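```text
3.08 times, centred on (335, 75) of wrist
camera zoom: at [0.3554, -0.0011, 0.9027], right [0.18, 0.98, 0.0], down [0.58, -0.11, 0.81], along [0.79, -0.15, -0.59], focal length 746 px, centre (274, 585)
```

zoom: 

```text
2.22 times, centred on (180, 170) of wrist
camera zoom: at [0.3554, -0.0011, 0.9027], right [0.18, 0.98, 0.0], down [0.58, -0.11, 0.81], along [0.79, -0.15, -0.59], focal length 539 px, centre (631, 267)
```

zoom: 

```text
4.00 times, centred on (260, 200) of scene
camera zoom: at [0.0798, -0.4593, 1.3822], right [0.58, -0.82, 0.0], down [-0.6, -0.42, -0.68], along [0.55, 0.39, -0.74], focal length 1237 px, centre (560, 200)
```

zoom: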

####

WORK REQUIRED: Transcribe the data above in full, exactly. Return a JSON list in which every string is one line; blank lines are skipped.

ANSWER TO THE TASK:
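[
  "```text",
  "3.08 times, centred on (335, 75) of wrist",
  "camera zoom: at [0.3554, -0.0011, 0.9027], right [0.18, 0.98, 0.0], down [0.58, -0.11, 0.81], along [0.79, -0.15, -0.59], focal length 746 px, centre (274, 585)",
  "```",
  "zoom: ",
  "```text",
  "2.22 times, centred on (180, 170) of wrist",
  "camera zoom: at [0.3554, -0.0011, 0.9027], right [0.18, 0.98, 0.0], down [0.58, -0.11, 0.81], along [0.79, -0.15, -0.59], focal length 539 px, centre (631, 267)",
  "```",
  "zoom: ",
  "```text",
  "4.00 times, centred on (260, 200) of scene",
  "camera zoom: at [0.0798, -0.4593, 1.3822], right [0.58, -0.82, 0.0], down [-0.6, -0.42, -0.68], along [0.55, 0.39, -0.74], focal length 1237 px, centre (560, 200)",
  "```",
  "zoom:"
]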